───── RECORDS FOR THE TASK
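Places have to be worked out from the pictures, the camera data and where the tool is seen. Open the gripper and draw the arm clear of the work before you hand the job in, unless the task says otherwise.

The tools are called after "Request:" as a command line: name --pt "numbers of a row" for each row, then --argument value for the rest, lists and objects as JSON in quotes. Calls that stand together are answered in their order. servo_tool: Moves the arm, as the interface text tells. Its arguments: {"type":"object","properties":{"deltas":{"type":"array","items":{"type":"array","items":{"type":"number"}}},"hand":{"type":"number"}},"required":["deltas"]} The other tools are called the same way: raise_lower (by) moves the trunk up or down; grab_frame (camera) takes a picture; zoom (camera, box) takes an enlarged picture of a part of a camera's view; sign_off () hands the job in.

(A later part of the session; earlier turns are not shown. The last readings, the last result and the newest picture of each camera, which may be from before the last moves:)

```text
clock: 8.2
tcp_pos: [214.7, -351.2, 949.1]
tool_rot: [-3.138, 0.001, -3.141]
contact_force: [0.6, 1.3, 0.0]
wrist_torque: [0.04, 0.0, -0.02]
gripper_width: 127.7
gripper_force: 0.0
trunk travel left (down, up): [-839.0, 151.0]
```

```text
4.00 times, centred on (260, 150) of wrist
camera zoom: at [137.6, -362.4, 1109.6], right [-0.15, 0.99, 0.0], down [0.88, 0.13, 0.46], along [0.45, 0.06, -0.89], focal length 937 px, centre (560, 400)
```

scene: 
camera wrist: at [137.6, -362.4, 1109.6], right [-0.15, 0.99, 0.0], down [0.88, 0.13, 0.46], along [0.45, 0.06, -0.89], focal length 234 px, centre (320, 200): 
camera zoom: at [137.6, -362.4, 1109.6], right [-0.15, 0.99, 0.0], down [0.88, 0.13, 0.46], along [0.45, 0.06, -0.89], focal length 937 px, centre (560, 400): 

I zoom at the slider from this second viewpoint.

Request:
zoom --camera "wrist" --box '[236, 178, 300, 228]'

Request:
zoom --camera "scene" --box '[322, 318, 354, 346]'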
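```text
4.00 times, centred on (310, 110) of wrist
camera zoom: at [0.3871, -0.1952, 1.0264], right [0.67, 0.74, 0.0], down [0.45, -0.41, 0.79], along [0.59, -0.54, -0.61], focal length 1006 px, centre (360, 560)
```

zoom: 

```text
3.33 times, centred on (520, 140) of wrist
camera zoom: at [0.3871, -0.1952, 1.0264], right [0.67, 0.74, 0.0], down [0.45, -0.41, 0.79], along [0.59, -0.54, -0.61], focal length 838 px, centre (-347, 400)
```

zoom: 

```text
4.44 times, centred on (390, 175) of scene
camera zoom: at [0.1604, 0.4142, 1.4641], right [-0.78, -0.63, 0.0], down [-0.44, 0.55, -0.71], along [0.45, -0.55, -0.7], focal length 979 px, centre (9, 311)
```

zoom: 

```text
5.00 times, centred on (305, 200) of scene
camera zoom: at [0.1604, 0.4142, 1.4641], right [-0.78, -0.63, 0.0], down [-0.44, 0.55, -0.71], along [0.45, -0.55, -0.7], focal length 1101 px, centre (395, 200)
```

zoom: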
──────────
# WORK TO DO
Reproduce the material in full, with no word added or dropped.

# RESULT
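Places have to be worked out from the pictures, the camera data and where the tool is seen. Open the gripper and draw the arm clear of the work before you hand the job in, unless the task says otherwise.

The tools are called after "Request:" as a command line: name --pt "numbers of a row" for each row, then --argument value for the rest, lists and objects as JSON in quotes. Calls that stand together are answered in their order. servo_tool: Moves the arm, as the interface text tells. Its arguments: {"type":"object","properties":{"deltas":{"type":"array","items":{"type":"array","items":{"type":"number"}}},"hand":{"type":"number"}},"required":["deltas"]} The other tools are called the same way: raise_lower (by) moves the trunk up or down; grab_frame (camera) takes a picture; zoom (camera, box) takes an enlarged picture of a part of a camera's view; sign_off () hands the job in.

(A later part of the session; earlier turns are not shown. The last readings, the last result and the newest picture of each camera, which may be from before the last moves:)

```text
clock: 8.2
tcp_pos: [214.7, -351.2, 949.1]
tool_rot: [-3.138, 0.001, -3.141]
contact_force: [0.6, 1.3, 0.0]
wrist_torque: [0.04, 0.0, -0.02]
gripper_width: 127.7
gripper_force: 0.0
trunk travel left (down, up): [-839.0, 151.0]
```

```text
4.00 times, centred on (260, 150) of wrist
camera zoom: at [137.6, -362.4, 1109.6], right [-0.15, 0.99, 0.0], down [0.88, 0.13, 0.46], along [0.45, 0.06, -0.89], focal length 937 px, centre (560, 400)
```

scene: 
camera wrist: at [137.6, -362.4, 1109.6], right [-0.15, 0.99, 0.0], down [0.88, 0.13, 0.46], along [0.45, 0.06, -0.89], focal length 234 px, centre (320, 200): 
camera zoom: at [137.6, -362.4, 1109.6], right [-0.15, 0.99, 0.0], down [0.88, 0.13, 0.46], along [0.45, 0.06, -0.89], focal length 937 px, centre (560, 400): 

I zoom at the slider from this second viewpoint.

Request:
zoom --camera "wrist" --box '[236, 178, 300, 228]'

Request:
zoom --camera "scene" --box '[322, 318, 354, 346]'
```text
4.00 times, centred on (310, 110) of wrist
camera zoom: at [0.3871, -0.1952, 1.0264], right [0.67, 0.74, 0.0], down [0.45, -0.41, 0.79], along [0.59, -0.54, -0.61], focal length 1006 px, centre (360, 560)
```

zoom: 

```text
3.33 times, centred on (520, 140) of wrist
camera zoom: at [0.3871, -0.1952, 1.0264], right [0.67, 0.74, 0.0], down [0.45, -0.41, 0.79], along [0.59, -0.54, -0.61], focal length 838 px, centre (-347, 400)
```

zoom: 

```text
4.44 times, centred on (390, 175) of scene
camera zoom: at [0.1604, 0.4142, 1.4641], right [-0.78, -0.63, 0.0], down [-0.44, 0.55, -0.71], along [0.45, -0.55, -0.7], focal length 979 px, centre (9, 311)
```

zoom: 

```text
5.00 times, centred on (305, 200) of scene
camera zoom: at [0.1604, 0.4142, 1.4641], right [-0.78, -0.63, 0.0], down [-0.44, 0.55, -0.71], along [0.45, -0.55, -0.7], focal length 1101 px, centre (395, 200)
```

zoom: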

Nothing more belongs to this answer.